Canine nutrition: Breed-specific versus all-breed diets
In developing specialized dog foods, consider marketing strategy in addition to differences in nutrient responses between breeds
Dog food marketing is dominated by trends. Differentiation, humanization and individualization are product trends initiated by the petfood industry. Dog owners’ attitudes have inspired the natural trend.
Lifestage nutrition, as opposed to a single complete diet for all ages and breeds, and functional foods with health claims are forms of individualization. Another form is breed-specific, lifestage diets. Lifestage foods are justified by the age dependency of both nutrient requirements and risk of disease. Functional foods are justified by the influence of nutrition on disease management. What is the justification for breed-specific versus all-breed dog diets?
The nutrient composition of a complete dog food should guarantee optimal health. There is a general relationship between nutrient intake and the animal’s reaction. Long-term, low nutrient intakes produce disease, growth retardation or impaired reproduction: the state of deficiency. Long-term, high nutrient intakes also cause disorders: the state of toxicity.
Between deficiency and toxicity there is a wide range of intakes that allow optimal health and performance. The animal can adapt absorption, excretion and metabolism of the nutrient (or its metabolites) so neither deficiency nor toxicity develops.
Between breeds there can be differences in the nutrient-response relationship. Great Danes have a greater calcium requirement for optimal bone development than do small and medium-sized breeds. Growing Great Danes also have a somewhat higher protein requirement. Alaskan Huskies and Malamutes have a relatively high zinc requirement and thus need more zinc to prevent deficiency. For breeds with a higher nutrient requirement, the deficiency range is wider.
Some breeds have a higher sensitivity to nutrient toxicity. The Bedlington Terrier quickly develops copper storage disease with increasing copper intakes. Young, growing Great Danes are susceptible to calcium-induced osteochondrosis (impaired maturation of joint cartilage). For excess-prone breeds, the toxicity range has shifted to lower intakes.
Great Danes are unique in that they require more calcium for optimal bone development and also must ingest less calcium to prevent osteochondrosis. The range of calcium intake allowing optimal bone development is smaller for Great Danes than for other breeds.
The breed differences in the nutrient-response relationships must be known to formulate both all-breed and breed-specific dog foods. Table 1 shows data on calcium intake and skeletal health in young growing dogs of different breeds. The data are based on various literature sources. The dietary calcium levels have been standardized to a dry food containing 3,585 kcal metabolizable energy per kg (15 MJ/kg).

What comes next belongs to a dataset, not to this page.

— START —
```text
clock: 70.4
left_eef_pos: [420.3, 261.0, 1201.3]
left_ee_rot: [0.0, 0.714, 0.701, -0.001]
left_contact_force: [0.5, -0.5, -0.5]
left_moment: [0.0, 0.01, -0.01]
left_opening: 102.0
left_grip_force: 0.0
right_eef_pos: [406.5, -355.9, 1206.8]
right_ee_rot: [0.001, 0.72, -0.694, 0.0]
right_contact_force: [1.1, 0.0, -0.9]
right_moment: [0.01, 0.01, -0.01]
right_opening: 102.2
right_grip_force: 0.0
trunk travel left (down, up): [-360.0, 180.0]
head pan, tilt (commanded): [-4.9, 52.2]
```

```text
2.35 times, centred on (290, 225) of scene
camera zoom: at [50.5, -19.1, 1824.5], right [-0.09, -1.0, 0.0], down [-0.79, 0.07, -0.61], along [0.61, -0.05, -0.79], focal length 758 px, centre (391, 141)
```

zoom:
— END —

The table highlights that the available data are too sparse to construct breed-dependent nutrient-response relationships. However, for the current, evidence-based production of puppy foods, the data are crucial. The table indicates that an all-breed puppy diet should contain about 0.7% calcium. A puppy diet for Great Danes, and possibly also for other large breeds, should contain a similar amount. However, a puppy diet for small breeds may contain up to 1.2% calcium, allowing greater freedom with regard to ingredient use.
The calcium example illustrates that all-breed foods should contain levels of nutrients falling within the optimum range for all breeds. For breed-specific products, the nutrient levels may only be optimal for the breed concerned. Unfortunately, the nutrient-response relationships are unknown for most breeds.
Breed-specific foods have surplus value when they control breed-specific disease. A diet for the Dalmatian should neutralize its sensitivity toward the development of ammonium urate urolithiasis. A gluten-free diet for English Setters accommodates their susceptibility to gluten enteropathy.
To various degrees, the risk of diseases such as obesity, atopy, osteoarthritis, urolithiasis, cancer, heart failure and kidney insufficiency are breed dependent. With current knowledge, it is possible to formulate breed-specific foods that could contribute to the reduction, prevention or management of the diseases concerned. All-breed diets might focus on the most common diseases in the whole dog population.
A pet owner does not look for a dog food but for a food suitable for his or her own dog. The marketing advantage of breed-specific foods is evident. The signal to the consumer is clear and simple: Your dog needs a food that is tailor-made for your dog’s breed. That message is reinforced by a breed-matching picture on the label and health claims that relate unequivocally to the breed concerned.
The production and handling of breed-specific diets is less efficient than that of all-breed diets but may be justified by marketing strategy.